■ **Problem details**
Return the extract unchanged, from "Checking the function" to its end.

■ **Extract**
╭──

Checking the function argument(s). In this case we merely check that the function was called with only one argument. In some instances you might wish to do more, or less.

Line 33

The function argument is extraced from the array of Datums. bltin_get_ent takes a single Datum, and converts (reduces) it to an entity.

Line 36

class_double takes a single entity as an argument, and returns a double value. If the argument to class_double is not recognized, and error message is created, and program control returns to the interpreter.

The return value from class_double is multiplied by 2.

Line 39

The return matrix is created, and its value is set to two.

Line 42

The return entity (which will carry the return matrix) is created.

Line 45

The return entity's data pointer is set to point at the return matrix.

Line 49

The return entity's data type is set. The available types are listed at the bottom of rlab.h.

Line 51

The argument entity is cleaned (the memory is free'ed) if possible.

The new builtin can be compiled on a Linux/ELF system like:

examples> gcc -fPIC -g -c simplest.c -I../../ -I../../gc
examples> gcc -shared -o simplest.so  simplest.o

And tested like:

examples> ../../rlab -rmp
> simplest = dlopen("./simplest.so", "Simplest")
        <bltin-function>
> i = 0;
> while (i < 10000) { x=simplest(i); i++; }
> i
    1e+04  
> x
    2e+04  

Example 2, Portable Gray Map File I/O

This example may be a little more meaningful than the last. The file pgm.c contains builtin functions for loading and saving Portable Gray May (PGM) files. The RSavepgm function takes a real matrix, and writes it to a file using the PGM format. RLoadpgm reads a PGM files, and returns a matrix of the pixel values. An outline of the these functions follows:

For RSavepgm:

1. Check the number of arguments. Two or three arguments allowed.
   1. Image-Matrix. The matrix of pixel values.
   2. File-Name. The file to write.
   3. Maximum-Gray-Level.

╰──

■ **Source excerpt**
╭──

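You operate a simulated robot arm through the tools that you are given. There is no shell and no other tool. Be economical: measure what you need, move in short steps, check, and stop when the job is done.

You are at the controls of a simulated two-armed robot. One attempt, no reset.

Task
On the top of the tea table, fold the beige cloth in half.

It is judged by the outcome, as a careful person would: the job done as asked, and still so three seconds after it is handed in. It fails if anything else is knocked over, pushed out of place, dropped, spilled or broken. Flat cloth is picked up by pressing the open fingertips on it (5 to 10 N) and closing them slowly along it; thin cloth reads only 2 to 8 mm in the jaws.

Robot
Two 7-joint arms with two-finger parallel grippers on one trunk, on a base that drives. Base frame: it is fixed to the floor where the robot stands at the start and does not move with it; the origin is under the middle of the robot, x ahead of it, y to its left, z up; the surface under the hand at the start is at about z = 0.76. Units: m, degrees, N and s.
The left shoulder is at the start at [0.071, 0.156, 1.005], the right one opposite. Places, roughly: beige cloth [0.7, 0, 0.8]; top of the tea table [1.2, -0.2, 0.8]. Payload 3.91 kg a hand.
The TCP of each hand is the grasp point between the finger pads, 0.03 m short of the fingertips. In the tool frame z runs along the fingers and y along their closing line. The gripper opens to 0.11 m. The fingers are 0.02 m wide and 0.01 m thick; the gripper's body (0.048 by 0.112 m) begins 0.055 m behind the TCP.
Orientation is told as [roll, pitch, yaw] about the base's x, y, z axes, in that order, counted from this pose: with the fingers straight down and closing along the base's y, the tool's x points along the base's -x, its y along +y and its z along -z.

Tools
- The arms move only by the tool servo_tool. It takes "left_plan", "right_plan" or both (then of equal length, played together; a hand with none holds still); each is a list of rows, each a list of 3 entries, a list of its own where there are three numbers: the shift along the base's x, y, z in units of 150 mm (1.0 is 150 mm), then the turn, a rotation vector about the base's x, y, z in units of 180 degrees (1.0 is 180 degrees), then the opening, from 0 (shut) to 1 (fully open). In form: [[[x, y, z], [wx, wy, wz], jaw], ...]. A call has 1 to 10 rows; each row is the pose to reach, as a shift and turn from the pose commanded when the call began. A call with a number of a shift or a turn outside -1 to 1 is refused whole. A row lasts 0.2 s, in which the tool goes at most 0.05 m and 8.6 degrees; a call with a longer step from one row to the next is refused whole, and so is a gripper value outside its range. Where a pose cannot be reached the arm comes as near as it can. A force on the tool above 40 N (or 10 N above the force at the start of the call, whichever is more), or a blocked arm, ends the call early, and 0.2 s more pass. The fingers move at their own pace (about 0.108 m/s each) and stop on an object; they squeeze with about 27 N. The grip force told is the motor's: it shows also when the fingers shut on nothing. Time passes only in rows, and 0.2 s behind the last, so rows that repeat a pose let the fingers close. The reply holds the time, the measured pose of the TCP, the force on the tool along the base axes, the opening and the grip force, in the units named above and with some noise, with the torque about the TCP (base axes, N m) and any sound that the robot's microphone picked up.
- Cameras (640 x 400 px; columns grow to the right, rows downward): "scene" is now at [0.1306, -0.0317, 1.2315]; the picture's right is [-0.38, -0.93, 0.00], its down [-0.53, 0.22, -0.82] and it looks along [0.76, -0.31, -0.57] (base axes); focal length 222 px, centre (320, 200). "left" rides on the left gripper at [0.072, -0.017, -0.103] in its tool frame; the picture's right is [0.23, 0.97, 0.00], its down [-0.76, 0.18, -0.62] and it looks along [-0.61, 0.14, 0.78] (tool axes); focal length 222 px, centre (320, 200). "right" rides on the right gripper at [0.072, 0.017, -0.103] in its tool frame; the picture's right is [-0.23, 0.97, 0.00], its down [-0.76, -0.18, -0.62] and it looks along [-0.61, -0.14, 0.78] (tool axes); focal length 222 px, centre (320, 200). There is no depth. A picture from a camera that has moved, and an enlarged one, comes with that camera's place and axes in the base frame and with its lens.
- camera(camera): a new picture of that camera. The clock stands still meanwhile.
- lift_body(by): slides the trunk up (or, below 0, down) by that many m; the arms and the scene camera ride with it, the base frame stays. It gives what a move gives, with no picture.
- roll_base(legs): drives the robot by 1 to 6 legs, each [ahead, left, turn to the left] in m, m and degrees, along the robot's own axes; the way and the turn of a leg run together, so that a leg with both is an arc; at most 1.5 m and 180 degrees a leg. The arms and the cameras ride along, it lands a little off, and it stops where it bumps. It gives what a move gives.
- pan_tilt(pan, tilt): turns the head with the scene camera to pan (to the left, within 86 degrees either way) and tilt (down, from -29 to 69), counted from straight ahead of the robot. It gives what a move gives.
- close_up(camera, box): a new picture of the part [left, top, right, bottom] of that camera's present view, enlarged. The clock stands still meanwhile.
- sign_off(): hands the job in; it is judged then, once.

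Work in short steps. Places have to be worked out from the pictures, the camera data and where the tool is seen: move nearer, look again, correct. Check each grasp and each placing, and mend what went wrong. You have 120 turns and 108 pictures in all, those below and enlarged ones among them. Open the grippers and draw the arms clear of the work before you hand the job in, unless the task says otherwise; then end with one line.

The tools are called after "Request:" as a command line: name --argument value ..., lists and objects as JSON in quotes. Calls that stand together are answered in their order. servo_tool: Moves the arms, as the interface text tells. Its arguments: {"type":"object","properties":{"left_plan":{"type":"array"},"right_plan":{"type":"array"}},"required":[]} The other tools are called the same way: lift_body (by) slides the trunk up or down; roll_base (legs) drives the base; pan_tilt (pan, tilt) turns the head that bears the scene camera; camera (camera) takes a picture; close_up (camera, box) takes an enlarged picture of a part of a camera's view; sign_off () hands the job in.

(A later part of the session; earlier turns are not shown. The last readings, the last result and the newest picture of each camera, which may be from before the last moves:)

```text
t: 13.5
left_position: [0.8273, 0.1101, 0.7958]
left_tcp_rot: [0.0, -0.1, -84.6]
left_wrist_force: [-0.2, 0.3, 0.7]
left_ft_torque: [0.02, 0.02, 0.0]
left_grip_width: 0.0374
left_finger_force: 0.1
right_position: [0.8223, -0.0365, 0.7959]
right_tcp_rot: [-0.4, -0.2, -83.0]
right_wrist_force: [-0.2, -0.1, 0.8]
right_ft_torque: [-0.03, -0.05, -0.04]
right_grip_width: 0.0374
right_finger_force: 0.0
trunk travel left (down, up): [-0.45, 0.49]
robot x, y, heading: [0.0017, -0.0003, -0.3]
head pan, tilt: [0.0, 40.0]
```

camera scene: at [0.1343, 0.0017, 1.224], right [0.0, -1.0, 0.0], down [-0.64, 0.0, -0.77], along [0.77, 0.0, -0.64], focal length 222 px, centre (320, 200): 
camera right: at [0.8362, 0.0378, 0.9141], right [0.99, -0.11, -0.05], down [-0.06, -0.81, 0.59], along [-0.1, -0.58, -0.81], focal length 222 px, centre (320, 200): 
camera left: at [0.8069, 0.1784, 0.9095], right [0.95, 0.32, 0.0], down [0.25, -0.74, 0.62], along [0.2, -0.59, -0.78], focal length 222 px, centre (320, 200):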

╰──

■ **Task solution**
Checking the function argument(s). In this case we merely check that the function was called with only one argument. In some instances you might wish to do more, or less.

Line 33

The function argument is extraced from the array of Datums. bltin_get_ent takes a single Datum, and converts (reduces) it to an entity.

Line 36

class_double takes a single entity as an argument, and returns a double value. If the argument to class_double is not recognized, and error message is created, and program control returns to the interpreter.

The return value from class_double is multiplied by 2.

Line 39

The return matrix is created, and its value is set to two.

Line 42

The return entity (which will carry the return matrix) is created.

Line 45

The return entity's data pointer is set to point at the return matrix.

Line 49

The return entity's data type is set. The available types are listed at the bottom of rlab.h.

Line 51

The argument entity is cleaned (the memory is free'ed) if possible.

The new builtin can be compiled on a Linux/ELF system like:

examples> gcc -fPIC -g -c simplest.c -I../../ -I../../gc
examples> gcc -shared -o simplest.so  simplest.o

And tested like:

examples> ../../rlab -rmp
> simplest = dlopen("./simplest.so", "Simplest")
        <bltin-function>
> i = 0;
> while (i < 10000) { x=simplest(i); i++; }
> i
    1e+04  
> x
    2e+04  

Example 2, Portable Gray Map File I/O

This example may be a little more meaningful than the last. The file pgm.c contains builtin functions for loading and saving Portable Gray May (PGM) files. The RSavepgm function takes a real matrix, and writes it to a file using the PGM format. RLoadpgm reads a PGM files, and returns a matrix of the pixel values. An outline of the these functions follows:

For RSavepgm:

1. Check the number of arguments. Two or three arguments allowed.
   1. Image-Matrix. The matrix of pixel values.
   2. File-Name. The file to write.
   3. Maximum-Gray-Level.